Risks In Decision Making At The Board Level
We all make decisions everyday. Deciding what to have for lunch is a decision and sometimes we make those kind of decisions spontaneously without much reflection. Of course it would be a more complicated decision if one is observing some form of diet or suffering from illnesses which require some dietary control.
Making decision is one of the key responsibilities of board members. However, given their oversight role over management in many key areas of governance, the impact of those decisions are more significant and important than deciding what to have for lunch. The range of the areas covered could be wide from strategy, performance and key operational issues to matters related to human potential and succession planning. Boards also set the risk appetite of the organisations which will influence the degree of risks they are willing to assume in every decision.
If the processes of appointing people into board positions are strong and only those with good track records and having the required competencies and skill sets are invited, why should board members have problems in applying judgment and making the right decisions? Well, there are a number of issues which may dilute the effectiveness of decision making at this level.
The Committee of Sponsoring Organisations of the Treadway Commission (COSO) in the US had published in 2012 a discussion paper on avoiding judgment traps and biases which it worth considering here. Amongst the factors are rush to solve, judgment triggers, overconfidence, confirmation, and availability.
Rush to solve is when boards decide on a decision without having a clear idea of what are the problems to be solved and the intended outcomes of the decisions. This could happen when they have high confidence on management who could be tabling what are seemingly workable alternatives and the decisions have to be made within limited time.
A judgment trigger is an assumed problem which requires a decision to be made. For example an opportunity to acquire a strategic assets appears at what management considers a bargain price. The board may act to concur without even asking whether such acquisition is in line with the overall strategic objectives of the company or whether the price is really a bargain.
Overconfidence is when the decision maker overestimate their own ability to perform task or make accurate assessment of facts. Having made similar kind of decisions in the past may provide trigger such believe and decisions can be made using shortcuts without much considerations of the facts and circumstances of the present decision at hand.
Confirmation is when a position has been established upfront and the decision maker looks for evidences to support the position instead of looking for evidences which could disproof such position. The risk is evidences to the contrary to be ignored although they were surfaced during deliberations. This risk is also faced by auditors when considering audit evidence to support their audit opinions.
When a decision maker limits himself or herself to the facts provided or to knowledge and information which are familiar to the person, the decision is limited to the availability of facts, knowledge and information. Further probing or obtaining views of people beyond them may provide better perspectives of the issue.

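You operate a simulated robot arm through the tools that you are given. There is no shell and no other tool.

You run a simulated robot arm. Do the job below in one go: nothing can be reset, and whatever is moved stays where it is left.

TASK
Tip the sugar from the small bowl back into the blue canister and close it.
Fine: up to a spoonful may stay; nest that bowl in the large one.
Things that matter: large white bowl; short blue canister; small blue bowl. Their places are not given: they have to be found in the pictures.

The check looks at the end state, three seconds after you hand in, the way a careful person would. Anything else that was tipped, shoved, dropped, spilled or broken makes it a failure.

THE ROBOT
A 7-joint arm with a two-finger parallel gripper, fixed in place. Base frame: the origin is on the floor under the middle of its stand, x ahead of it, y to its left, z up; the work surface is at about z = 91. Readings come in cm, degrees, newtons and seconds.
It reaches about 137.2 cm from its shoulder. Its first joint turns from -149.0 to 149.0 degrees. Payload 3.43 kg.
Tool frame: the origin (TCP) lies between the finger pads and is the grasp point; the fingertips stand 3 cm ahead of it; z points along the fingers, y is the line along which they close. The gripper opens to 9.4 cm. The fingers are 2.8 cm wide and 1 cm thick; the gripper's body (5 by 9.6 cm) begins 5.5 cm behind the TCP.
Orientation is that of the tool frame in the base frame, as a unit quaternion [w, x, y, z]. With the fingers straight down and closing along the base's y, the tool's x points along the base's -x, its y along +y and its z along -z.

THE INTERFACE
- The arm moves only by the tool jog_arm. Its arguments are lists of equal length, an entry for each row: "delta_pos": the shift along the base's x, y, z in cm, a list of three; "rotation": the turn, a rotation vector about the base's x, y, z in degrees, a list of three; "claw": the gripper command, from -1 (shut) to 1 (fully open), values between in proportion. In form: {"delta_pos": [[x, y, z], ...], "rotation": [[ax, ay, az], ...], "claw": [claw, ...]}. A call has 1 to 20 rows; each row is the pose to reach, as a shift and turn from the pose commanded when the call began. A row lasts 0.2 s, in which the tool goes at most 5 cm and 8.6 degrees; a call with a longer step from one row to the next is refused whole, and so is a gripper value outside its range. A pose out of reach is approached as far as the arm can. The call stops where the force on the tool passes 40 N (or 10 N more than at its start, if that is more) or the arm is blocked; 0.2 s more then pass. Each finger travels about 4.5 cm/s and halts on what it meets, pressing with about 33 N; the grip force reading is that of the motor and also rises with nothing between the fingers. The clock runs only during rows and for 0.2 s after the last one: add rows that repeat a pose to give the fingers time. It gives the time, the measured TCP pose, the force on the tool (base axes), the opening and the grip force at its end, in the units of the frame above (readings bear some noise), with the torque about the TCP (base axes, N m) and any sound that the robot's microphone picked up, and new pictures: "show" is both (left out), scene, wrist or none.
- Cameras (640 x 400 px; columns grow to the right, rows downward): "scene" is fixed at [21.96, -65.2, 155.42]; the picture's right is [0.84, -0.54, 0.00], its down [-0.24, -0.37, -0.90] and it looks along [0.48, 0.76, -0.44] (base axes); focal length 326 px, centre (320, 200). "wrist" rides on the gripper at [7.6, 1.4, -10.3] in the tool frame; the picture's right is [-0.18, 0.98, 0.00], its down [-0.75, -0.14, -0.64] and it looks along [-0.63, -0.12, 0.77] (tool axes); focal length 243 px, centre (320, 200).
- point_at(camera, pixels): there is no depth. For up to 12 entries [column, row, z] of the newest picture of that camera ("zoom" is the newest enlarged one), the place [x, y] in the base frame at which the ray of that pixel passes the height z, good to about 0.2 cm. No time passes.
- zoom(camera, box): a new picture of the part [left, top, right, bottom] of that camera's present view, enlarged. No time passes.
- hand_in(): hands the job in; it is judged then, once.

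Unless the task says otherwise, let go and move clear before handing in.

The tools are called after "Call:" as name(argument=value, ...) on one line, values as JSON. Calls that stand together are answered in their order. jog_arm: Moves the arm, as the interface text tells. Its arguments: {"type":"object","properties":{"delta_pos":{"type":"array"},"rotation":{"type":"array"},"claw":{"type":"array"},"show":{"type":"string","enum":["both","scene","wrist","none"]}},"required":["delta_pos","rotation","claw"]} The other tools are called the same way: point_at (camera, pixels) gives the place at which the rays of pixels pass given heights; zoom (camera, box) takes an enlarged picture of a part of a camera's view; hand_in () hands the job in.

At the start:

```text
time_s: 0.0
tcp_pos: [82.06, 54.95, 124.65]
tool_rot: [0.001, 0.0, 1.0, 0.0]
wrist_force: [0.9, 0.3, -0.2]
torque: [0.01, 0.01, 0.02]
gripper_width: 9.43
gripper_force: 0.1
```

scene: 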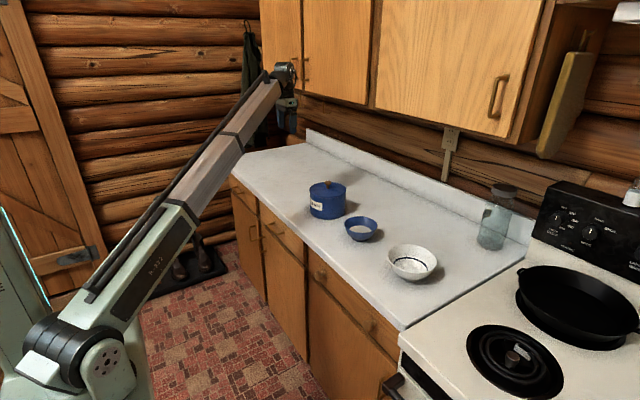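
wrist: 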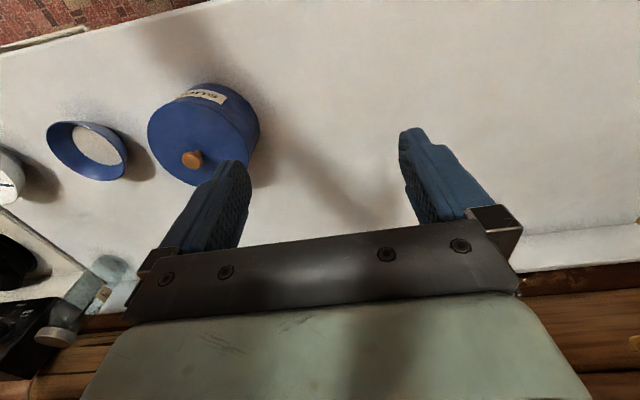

In addition to the above, decisions in boardrooms are also influenced by board dynamics. The ways the chair allows discussions before a decision is made and the culture of how the board members interact with themselves, which was built over time, could also influence decisions. A strong chair who takes strong views on matters to be decided upon may send signals to other members of the board on the direction of his or her thoughts. In a board where the culture to comply with the chair is strong, this could lead to arriving consensus without much deliberation. This factor is vital in the context of Malaysia as the power distance in our society is fairly wide and the risk of having a dominating chair is very real.
We could also have situations where the ultimate decision maker may not even be in the boardroom. Some members of the board could be representing parties which have significant stake in the organisation and could have different positions with the rest on certain matters. However, generally, board members have to decide based on the best interests of the organisation as a whole. How they deal with such situation would be important.
As a conclusion, being aware about what could go wrong in decision making is very crucial for board members in performing their duties. Having clear decision making process could be one of the ways to enhance quality of decisions. The bottom line is, decision making should not be taken lightly and efforts must be made to avoid avoidable missteps.